Wednesday, May 1, 2013

Irrational

  Hopefully tomorrow morning I will climb into my car and head  towards Memphis Tenn. to participate one more time in the  Beale Street Blast.  The Blast is a street preacher's convention of sorts in which  roughly 80 or so of us will  take to Beale Street to minister during the  Memphis in May  music festival.  If this  year is anything like past years, a  sizable portion of the crowd will  scream, throw stuff, show off their bodies , etc.  We will be called  hateful, judgmental and a variety of other names while we stand there and  , with varying degrees of patience, try to tell them of 'righteousness, temperance, and judgment to come'.
  It's really quite irrational.
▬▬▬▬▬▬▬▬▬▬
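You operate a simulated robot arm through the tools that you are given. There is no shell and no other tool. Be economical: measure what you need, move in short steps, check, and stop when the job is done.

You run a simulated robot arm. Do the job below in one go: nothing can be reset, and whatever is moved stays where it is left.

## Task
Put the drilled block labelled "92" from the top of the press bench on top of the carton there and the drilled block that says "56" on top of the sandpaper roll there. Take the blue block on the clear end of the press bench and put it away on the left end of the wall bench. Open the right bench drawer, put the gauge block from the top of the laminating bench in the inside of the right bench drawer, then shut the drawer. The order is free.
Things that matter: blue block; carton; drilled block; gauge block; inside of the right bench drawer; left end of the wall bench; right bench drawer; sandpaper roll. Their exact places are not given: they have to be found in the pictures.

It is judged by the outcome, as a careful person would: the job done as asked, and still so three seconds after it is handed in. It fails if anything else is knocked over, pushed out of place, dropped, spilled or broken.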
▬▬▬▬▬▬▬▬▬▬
I mean, I disagree with their drinking, but I don't  scream at them about it. I don't call the police on them. I don't say hateful things to them.  Unregenerate mankind's resistance to the gospel  has always been interesting to me.  God loves them, and has given them his Son, but because it runs afoul of their  sin, they react to his grace with   unfeigned hatred. For almost 18 years I've watched this, and to be honest, hostility is  easier to deal with than apathy.  So I embrace their hostility.
   But let me clue in on a little secret of street preaching. We're not out there for them. By that I mean  two things. First, we are out there for the Lord Jesus Christ, regardless of the results. But also, we aren't out there for the  screamers and  hecklers and flashers. We are out there for that one or two guys standing  on the edge of the crowd listening to every word we say. We are out there for the people that will approach us  after we preach and engage us in conversation. We are out there for the ones that are pretending not to listen.   All those other guys are just  the noise you have to put up with to be able to minister. And it is an honour to be able to minister to the lost on their own turf.

2 comments:

Naysayer said...

Didn't realise that was here so quickly. I'll be praying for you, brother.

Michael S. Alford said...

You would have enjoyed the 'in-house' preaching. People have a misconception of street preachers, and when you get a bunch of us together and let us preach to each other, you see the real heart necessary to sustain yourself in this sort of ministry. As the videos become available I'll send them your way.